Future generations cannot insist that Scripture does not reflect and communicate the Tradition, particularly since such future generations receive the faith from the prior generations, all the way back to the generation that decided that Scripture is inspired and without error. Only in this way can a person speak of the Sacred Scripture in a way that distinguishes it from Sacred Tradition.

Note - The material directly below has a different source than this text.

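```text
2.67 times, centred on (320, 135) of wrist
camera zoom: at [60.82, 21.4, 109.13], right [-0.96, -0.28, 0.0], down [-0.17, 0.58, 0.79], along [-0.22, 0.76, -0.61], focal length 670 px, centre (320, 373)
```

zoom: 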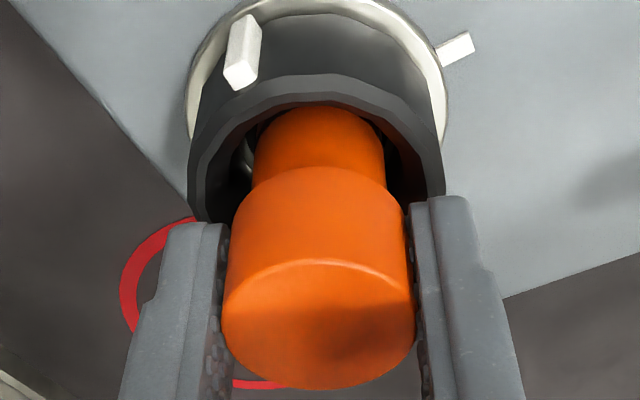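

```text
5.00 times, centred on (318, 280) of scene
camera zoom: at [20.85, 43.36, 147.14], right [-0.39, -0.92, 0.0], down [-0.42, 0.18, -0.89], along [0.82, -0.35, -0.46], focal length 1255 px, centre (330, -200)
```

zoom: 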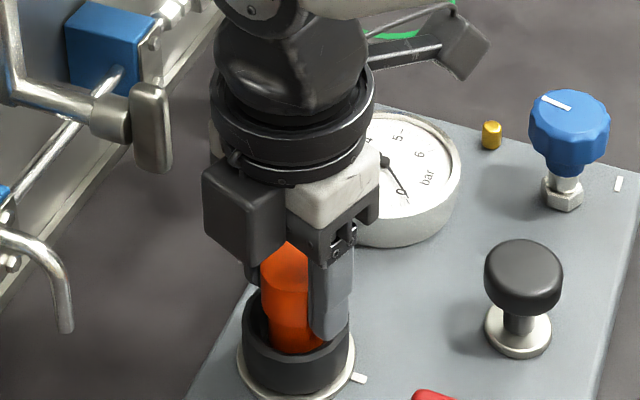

To summarize, there is one source of both Sacred Tradition and Sacred Scripture: the revelation of Christ entrusted to his apostles as a living reality. The Church is thus hands-on in every age (to every generation) everything that she is: the community of believers living life in Christ, which is only made possible by the truth. She hands on her very life which includes the “what” of belief. Thus the Church hands on Scripture and Tradition. The Tradition is thus everything that is a definitive part of living life in Christ. It includes belief in the Trinity as well as the celebration of the sacraments and the liturgy. Since the Sacred Scriptures are normative, the Church continues to reflect on and interpret them to continually clarify and hand on the Tradition. Yet, since Scripture is not self-interpreting, the Holy Spirit, which upholds and enlivens the Church in the first place, guarantees that the Church will not go astray in interpretation.

What This Means For Us

So if the Church is a democracy, it is a democracy of the dead. The opinions of our current culture notwithstanding. We belong to something so much greater than something we could create on our own. We belong to a living 2000-year Tradition started by God himself in Jesus; we are still living in communion with our ancestors. We are standing on the shoulders of giants, or rather, of the saints of God.